I have always liked larger trees, as many of you well know. But growing them big takes time. Sometimes centuries. I am growing a bunch of deciduous and flowering trees in the ground in my back yard. The temptation is to let them grow really fast and really thick. In reality, if I do that, I get these straight segments of trunk that are joined with harsh angles and no transitions. The trees look very artificial, very obvious, and decidedly uninteresting. You’ve seen a hundred like them before. The roots also grow thick and useless. So I must balance the rapid growth in the ground with regular and strategic pruning to get satisfying results. And it IS happening.
If you have heard our excellent recent speakers, John Thompson and Ted Matson, they both commented on the same idea. We have to use some wire, a little technique, and a lot of patience. I am always delighted at this time of year to check out the progress of the trees after all of the leaves have dropped. It’s like unwrapping my Christmas presents a bit early. Each year, I am slowly managing to dig a few up and get them into pots. The trouble is that I really want them two or three times the size – which means another five or ten years in the ground, then another five years to develop a decent branch structure before I could even think about it as a showable tree. More time. But there is another way!
You can shorten the timeline by letting someone else do the work. You can buy a tree that has already been developed, whether it’s a raw trunk, or fully developed, you’ll be years ahead. What you are really buying is not a tree, but time. Time is our most valuable asset – we give it to employers and customers in exchange for money. So hopefully, when you turn that cash back into trees, you are buying quality time. Years that someone spent carefully and knowledgeably developing the tree.

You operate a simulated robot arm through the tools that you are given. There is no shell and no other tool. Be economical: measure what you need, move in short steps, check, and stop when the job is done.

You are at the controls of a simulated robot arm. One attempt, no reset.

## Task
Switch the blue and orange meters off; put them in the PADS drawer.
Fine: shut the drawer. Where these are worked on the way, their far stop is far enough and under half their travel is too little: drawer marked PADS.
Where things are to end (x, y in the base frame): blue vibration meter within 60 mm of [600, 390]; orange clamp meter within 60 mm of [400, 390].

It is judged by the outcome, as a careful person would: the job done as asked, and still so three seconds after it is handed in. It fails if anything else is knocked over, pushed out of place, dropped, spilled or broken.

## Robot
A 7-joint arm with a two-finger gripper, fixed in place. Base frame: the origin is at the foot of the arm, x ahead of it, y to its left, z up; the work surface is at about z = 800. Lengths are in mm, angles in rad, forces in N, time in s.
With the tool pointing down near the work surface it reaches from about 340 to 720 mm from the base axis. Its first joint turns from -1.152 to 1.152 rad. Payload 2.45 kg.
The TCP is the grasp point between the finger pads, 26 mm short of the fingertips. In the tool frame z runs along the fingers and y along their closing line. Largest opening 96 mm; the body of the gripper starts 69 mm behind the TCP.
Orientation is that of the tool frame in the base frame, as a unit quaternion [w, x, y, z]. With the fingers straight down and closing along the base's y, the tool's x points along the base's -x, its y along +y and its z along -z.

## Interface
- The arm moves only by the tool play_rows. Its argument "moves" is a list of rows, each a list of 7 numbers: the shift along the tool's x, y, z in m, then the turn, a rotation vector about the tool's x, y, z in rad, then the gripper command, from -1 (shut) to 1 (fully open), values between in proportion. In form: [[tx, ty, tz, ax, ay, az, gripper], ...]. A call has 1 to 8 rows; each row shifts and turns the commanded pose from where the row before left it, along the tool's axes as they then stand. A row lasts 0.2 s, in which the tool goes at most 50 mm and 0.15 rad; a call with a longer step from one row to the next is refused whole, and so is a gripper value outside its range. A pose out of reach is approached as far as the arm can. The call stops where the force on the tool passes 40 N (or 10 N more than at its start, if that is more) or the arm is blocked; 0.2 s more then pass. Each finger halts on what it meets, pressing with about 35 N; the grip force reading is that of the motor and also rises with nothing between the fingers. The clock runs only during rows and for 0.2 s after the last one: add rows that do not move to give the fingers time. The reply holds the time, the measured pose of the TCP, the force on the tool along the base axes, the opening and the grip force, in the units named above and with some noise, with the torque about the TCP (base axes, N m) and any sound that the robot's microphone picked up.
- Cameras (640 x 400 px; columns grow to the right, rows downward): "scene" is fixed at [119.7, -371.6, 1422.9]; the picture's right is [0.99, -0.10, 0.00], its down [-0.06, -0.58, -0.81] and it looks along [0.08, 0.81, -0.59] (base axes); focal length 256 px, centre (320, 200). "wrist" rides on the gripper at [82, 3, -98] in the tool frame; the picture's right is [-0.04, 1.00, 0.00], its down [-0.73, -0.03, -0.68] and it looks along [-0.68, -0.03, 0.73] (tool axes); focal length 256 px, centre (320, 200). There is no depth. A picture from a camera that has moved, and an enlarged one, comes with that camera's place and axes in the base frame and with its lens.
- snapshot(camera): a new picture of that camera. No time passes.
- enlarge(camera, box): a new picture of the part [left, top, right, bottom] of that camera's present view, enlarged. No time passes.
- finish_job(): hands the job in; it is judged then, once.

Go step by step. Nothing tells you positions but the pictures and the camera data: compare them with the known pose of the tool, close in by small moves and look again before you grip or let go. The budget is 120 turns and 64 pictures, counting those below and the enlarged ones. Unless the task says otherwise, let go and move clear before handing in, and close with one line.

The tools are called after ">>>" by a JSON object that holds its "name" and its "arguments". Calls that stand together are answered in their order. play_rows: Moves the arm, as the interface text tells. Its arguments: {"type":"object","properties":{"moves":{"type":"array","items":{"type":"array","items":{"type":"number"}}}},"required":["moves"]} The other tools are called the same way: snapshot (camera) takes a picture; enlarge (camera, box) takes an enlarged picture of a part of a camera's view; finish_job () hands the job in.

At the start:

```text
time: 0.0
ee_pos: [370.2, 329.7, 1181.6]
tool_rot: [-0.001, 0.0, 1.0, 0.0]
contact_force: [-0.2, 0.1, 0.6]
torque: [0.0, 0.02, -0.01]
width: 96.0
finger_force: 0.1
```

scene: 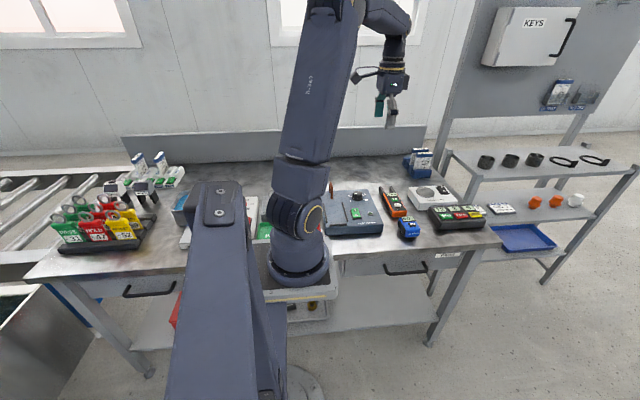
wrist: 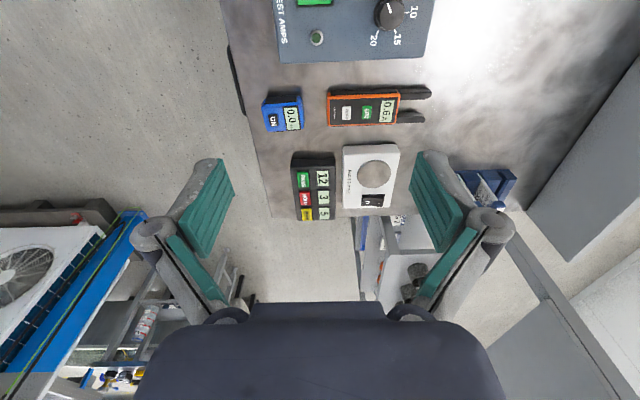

Sometimes I buy a tree just because it is old. I will have to start over with the styling and might have to develop new branches, but what I am buying is a thirty year head start on the bark of the trunk. With age also comes character. Branches die, insects invade, the dog chews on it, birds pick at its roots. All manner of events contribute to the persona of our trees and it is the tree’s visual record of these events that makes them interesting. Our job is to bring out the unique parts of each tree and maximize it’s potential, whether it’s a new seedling or an ancient monarch.